Text segment:
* start *
Haber: Bursa Görüş
Bursa Ticaret ve Sanayi Odası’nın (BTSO) kent ekonomisine ışık tutan “Bursa İlk 250 Büyük Firma Araştırması-2020” sonuçları duyurdu. Bursa’da firmaların ciro, ihracat, istihdam, katma değer, karlılık, öz sermaye ve net aktiflerine ilişkin araştırma, kent ve ülke ekonomisinin gelişimi için önemli bulgular sundu.
Araştırmaya göre ilk 250 firmanın; net satışları, 2019’a göre yüzde 14,7 oranında artışla 189 milyar liranın üstüne çıktı. Bu firmaların katma değeri, yüzde 21’lik yükselişle 30 milyar lirayı aştı. Özkaynakları yüzde 22,3’lük yükselişle 50 milyar liraya merdiven dayadı. Dönem karlılığı yüzde 42,5 arttı ve 12,6 milyar lira olarak gerçekleşti. İlk 250 firmanın 2020 yılı ihracatı, yüzde 14,2’lük düşüşle 9,8 milyar lira seviyesinde gerçekleşti. Bu firmaların toplam istihdamında da yüzde 1,8’lik kayıp yaşandı ve ücretli çalışan sayısı 149 bine indi.
* end *
Problem description:
Provide the original wording of the text segment from "Haber: Bursa Görüş" as far as "149 bine indi.".

Data section:
* start *
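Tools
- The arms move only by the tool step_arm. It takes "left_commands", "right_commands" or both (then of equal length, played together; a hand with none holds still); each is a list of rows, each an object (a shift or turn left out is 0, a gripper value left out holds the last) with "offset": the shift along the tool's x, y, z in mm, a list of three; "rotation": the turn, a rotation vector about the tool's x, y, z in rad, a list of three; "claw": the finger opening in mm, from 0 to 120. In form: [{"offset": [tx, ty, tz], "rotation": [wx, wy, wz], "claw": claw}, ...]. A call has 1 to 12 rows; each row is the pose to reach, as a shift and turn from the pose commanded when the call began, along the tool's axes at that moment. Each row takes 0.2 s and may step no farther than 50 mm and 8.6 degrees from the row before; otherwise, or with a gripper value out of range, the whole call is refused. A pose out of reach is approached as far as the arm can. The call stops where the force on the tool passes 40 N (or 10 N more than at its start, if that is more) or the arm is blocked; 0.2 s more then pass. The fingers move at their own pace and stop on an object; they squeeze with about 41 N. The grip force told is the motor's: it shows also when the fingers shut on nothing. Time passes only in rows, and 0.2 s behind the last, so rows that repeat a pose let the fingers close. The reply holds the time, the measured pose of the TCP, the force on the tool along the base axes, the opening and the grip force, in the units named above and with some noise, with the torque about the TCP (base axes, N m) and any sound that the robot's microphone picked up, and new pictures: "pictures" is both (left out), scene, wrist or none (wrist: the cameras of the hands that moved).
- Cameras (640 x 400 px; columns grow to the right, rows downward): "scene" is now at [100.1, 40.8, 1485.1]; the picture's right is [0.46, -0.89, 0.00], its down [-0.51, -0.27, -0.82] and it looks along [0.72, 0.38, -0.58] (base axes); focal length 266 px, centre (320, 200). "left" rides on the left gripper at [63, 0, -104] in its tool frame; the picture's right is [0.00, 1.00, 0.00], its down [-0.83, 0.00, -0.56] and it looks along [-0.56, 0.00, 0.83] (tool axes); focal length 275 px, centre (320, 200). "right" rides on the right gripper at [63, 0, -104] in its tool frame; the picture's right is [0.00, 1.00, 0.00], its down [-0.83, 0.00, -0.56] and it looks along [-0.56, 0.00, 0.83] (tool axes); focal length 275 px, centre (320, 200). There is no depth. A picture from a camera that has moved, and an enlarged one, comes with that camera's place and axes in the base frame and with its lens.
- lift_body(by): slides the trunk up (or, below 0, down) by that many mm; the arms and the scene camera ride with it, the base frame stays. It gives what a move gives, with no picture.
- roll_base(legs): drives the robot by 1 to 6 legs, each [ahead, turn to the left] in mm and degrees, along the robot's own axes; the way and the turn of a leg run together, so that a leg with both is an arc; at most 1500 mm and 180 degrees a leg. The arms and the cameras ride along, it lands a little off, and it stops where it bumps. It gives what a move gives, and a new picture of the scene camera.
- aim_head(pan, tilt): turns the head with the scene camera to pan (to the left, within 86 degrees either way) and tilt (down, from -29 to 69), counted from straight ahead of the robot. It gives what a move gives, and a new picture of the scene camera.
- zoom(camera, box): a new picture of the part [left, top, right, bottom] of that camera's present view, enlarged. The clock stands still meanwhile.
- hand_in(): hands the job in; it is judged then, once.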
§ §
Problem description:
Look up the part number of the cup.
* end *
Solution:
Haber: Bursa Görüş
Bursa Ticaret ve Sanayi Odası’nın (BTSO) kent ekonomisine ışık tutan “Bursa İlk 250 Büyük Firma Araştırması-2020” sonuçları duyurdu. Bursa’da firmaların ciro, ihracat, istihdam, katma değer, karlılık, öz sermaye ve net aktiflerine ilişkin araştırma, kent ve ülke ekonomisinin gelişimi için önemli bulgular sundu.
Araştırmaya göre ilk 250 firmanın; net satışları, 2019’a göre yüzde 14,7 oranında artışla 189 milyar liranın üstüne çıktı. Bu firmaların katma değeri, yüzde 21’lik yükselişle 30 milyar lirayı aştı. Özkaynakları yüzde 22,3’lük yükselişle 50 milyar liraya merdiven dayadı. Dönem karlılığı yüzde 42,5 arttı ve 12,6 milyar lira olarak gerçekleşti. İlk 250 firmanın 2020 yılı ihracatı, yüzde 14,2’lük düşüşle 9,8 milyar lira seviyesinde gerçekleşti. Bu firmaların toplam istihdamında da yüzde 1,8’lik kayıp yaşandı ve ücretli çalışan sayısı 149 bine indi.